[AIM]
Retype all of the data. Every line must match exactly.

[GIVEN INFORMATION]
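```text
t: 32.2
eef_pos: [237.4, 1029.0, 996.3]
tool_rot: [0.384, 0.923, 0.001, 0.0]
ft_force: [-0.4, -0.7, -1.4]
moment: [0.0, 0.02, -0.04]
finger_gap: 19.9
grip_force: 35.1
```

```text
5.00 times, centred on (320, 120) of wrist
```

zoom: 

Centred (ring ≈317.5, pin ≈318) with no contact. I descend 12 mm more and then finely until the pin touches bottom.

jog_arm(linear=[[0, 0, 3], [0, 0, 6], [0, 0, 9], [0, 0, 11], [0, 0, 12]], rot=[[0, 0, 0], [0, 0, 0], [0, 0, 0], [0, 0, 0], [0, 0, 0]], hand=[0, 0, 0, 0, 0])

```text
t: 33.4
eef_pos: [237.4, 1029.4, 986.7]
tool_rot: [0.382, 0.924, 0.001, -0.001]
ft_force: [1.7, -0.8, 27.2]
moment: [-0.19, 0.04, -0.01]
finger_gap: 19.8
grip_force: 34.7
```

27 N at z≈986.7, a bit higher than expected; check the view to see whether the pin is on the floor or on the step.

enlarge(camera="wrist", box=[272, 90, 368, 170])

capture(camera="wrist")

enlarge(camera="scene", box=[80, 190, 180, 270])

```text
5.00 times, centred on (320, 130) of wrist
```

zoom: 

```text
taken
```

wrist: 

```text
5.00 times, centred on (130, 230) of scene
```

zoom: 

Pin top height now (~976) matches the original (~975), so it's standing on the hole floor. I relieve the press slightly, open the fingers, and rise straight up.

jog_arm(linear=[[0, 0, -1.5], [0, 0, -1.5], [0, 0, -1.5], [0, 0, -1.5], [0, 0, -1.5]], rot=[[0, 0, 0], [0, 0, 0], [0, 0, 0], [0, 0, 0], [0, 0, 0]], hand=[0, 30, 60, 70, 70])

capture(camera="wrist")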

[TASK RESPONSE]
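```text
t: 32.2
eef_pos: [237.4, 1029.0, 996.3]
tool_rot: [0.384, 0.923, 0.001, 0.0]
ft_force: [-0.4, -0.7, -1.4]
moment: [0.0, 0.02, -0.04]
finger_gap: 19.9
grip_force: 35.1
```

```text
5.00 times, centred on (320, 120) of wrist
```

zoom: 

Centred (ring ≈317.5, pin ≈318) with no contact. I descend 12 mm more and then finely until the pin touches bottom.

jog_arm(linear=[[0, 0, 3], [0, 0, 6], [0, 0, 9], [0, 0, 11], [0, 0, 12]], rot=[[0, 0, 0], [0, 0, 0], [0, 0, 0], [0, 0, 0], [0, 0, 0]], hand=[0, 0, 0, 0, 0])

```text
t: 33.4
eef_pos: [237.4, 1029.4, 986.7]
tool_rot: [0.382, 0.924, 0.001, -0.001]
ft_force: [1.7, -0.8, 27.2]
moment: [-0.19, 0.04, -0.01]
finger_gap: 19.8
grip_force: 34.7
```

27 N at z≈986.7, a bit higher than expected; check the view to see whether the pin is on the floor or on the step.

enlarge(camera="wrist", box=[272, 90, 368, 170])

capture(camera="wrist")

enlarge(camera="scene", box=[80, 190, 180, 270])

```text
5.00 times, centred on (320, 130) of wrist
```

zoom: 

```text
taken
```

wrist: 

```text
5.00 times, centred on (130, 230) of scene
```

zoom: 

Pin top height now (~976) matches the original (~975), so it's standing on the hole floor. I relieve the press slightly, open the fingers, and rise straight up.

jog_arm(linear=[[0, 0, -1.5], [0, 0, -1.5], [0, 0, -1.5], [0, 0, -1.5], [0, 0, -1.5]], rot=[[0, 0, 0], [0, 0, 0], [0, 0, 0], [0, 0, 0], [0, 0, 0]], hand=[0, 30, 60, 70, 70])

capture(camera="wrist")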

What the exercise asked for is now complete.